Your task: Provide only the number of lines where "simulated" occurs.
■ ■ ■
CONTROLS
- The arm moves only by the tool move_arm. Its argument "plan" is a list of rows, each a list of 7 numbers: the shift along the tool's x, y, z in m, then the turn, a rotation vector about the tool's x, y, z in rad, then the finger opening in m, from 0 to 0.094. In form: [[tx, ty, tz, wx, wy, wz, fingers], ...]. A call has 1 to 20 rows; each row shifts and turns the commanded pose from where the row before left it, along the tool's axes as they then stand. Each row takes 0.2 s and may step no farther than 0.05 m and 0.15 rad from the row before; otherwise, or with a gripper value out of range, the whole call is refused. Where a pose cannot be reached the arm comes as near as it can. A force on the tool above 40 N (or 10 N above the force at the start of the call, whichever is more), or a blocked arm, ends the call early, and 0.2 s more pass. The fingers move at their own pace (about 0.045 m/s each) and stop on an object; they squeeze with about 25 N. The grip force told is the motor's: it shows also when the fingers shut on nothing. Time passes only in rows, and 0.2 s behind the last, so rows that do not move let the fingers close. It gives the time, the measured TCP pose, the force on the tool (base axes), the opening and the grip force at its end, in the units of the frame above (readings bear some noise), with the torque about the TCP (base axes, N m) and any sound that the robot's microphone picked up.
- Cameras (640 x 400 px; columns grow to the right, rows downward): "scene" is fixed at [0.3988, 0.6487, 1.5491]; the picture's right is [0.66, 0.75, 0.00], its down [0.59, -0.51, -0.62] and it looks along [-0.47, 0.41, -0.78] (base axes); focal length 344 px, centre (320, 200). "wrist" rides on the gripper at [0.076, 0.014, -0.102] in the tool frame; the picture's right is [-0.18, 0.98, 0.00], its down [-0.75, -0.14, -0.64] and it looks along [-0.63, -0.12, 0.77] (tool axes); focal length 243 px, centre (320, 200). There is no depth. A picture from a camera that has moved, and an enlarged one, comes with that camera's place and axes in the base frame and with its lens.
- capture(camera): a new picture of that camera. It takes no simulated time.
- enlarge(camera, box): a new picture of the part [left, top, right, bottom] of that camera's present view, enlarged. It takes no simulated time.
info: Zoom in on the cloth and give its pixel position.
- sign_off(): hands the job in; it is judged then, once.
■ ■ ■
Solution below: 2